══ Recorded data ══

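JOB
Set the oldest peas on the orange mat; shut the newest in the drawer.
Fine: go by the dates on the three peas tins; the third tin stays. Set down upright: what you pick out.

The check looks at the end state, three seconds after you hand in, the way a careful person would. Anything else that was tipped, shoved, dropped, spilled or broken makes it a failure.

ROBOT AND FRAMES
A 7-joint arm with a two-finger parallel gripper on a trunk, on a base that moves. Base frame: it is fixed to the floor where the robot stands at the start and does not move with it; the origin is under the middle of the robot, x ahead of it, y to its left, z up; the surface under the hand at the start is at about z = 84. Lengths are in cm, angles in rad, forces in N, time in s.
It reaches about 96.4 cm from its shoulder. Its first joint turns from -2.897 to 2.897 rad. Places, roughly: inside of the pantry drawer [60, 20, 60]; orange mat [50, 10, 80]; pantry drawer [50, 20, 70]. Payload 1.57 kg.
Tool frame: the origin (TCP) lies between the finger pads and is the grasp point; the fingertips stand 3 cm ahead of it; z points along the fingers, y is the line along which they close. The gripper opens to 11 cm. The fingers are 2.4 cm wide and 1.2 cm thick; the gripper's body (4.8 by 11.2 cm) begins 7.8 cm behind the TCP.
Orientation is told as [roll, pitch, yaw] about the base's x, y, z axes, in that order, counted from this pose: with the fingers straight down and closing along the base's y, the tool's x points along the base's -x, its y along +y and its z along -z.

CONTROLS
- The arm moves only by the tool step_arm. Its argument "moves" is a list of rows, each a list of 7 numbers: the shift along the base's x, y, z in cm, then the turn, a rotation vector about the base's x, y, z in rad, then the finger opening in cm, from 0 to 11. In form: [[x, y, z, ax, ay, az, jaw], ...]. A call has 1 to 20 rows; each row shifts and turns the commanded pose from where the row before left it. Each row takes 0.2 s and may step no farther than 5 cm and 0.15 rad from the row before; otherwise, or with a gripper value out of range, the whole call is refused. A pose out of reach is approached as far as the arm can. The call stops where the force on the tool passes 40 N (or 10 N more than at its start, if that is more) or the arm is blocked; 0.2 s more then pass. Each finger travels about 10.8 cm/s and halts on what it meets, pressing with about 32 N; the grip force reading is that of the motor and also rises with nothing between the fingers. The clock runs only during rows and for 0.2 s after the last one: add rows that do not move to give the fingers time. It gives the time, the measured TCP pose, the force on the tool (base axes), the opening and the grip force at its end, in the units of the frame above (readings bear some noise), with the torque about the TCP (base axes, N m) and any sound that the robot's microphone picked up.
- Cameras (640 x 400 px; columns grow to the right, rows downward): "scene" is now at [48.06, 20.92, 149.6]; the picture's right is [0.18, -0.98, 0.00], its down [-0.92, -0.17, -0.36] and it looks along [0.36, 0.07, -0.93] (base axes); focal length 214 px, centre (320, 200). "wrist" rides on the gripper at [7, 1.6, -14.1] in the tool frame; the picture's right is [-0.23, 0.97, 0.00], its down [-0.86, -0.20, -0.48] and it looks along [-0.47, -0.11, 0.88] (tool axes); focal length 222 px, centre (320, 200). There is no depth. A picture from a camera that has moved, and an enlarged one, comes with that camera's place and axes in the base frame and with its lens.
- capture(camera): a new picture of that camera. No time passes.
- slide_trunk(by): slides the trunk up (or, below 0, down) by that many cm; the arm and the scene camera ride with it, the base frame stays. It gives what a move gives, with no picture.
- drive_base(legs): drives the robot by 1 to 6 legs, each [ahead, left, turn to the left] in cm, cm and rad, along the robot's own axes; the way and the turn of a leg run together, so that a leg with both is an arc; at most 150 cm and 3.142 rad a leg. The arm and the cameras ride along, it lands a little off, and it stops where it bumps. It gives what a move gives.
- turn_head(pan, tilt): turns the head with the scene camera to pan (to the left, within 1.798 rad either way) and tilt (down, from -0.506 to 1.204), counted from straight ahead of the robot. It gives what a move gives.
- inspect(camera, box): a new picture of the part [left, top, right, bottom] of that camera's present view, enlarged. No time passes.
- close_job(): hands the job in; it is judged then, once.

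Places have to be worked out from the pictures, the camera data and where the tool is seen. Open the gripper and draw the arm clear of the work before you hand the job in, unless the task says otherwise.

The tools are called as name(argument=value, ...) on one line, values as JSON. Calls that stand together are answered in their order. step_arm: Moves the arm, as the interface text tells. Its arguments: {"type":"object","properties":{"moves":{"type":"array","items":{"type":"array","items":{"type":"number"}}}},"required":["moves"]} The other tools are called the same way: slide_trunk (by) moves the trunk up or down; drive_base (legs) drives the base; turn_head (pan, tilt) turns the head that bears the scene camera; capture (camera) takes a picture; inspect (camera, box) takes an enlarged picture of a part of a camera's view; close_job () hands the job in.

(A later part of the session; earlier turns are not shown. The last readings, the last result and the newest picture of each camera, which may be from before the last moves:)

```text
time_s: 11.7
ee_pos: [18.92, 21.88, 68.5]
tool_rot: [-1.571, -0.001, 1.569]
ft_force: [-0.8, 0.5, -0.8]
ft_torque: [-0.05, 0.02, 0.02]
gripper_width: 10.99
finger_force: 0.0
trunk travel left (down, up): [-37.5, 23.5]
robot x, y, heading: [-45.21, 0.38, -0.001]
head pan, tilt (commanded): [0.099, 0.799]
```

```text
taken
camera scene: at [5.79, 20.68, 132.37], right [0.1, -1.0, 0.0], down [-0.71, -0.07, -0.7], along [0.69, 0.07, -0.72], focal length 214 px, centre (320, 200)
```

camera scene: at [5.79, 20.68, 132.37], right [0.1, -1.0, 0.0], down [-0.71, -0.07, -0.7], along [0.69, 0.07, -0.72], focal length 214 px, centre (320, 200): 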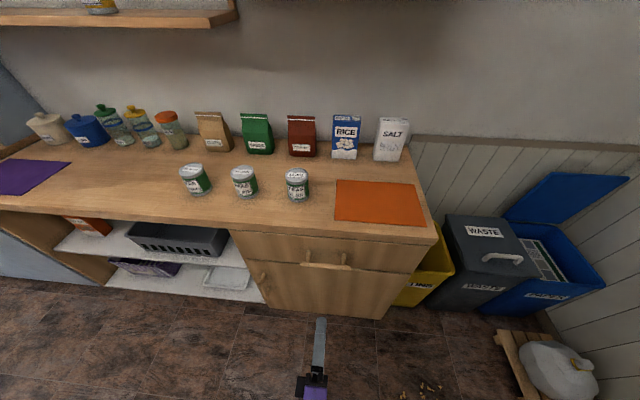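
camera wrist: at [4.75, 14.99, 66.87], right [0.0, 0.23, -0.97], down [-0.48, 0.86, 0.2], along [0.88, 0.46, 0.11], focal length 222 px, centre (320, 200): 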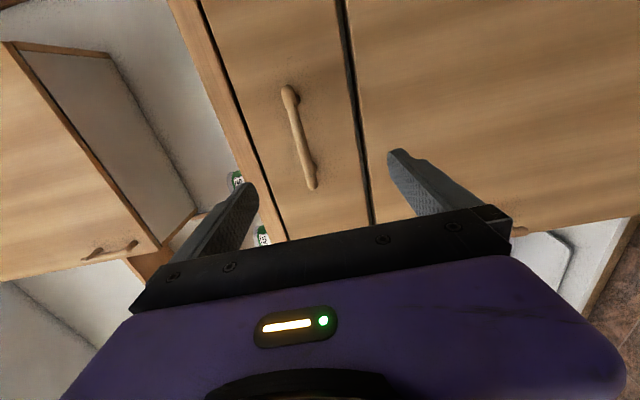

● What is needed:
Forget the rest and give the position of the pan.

═══

● What is needed:
In the material above, show every line where the word "counted" turns up.

● Exercise output:
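Orientation is told as [roll, pitch, yaw] about the base's x, y, z axes, in that order, counted from this pose: with the fingers straight down and closing along the base's y, the tool's x points along the base's -x, its y along +y and its z along -z.
- turn_head(pan, tilt): turns the head with the scene camera to pan (to the left, within 1.798 rad either way) and tilt (down, from -0.506 to 1.204), counted from straight ahead of the robot. It gives what a move gives.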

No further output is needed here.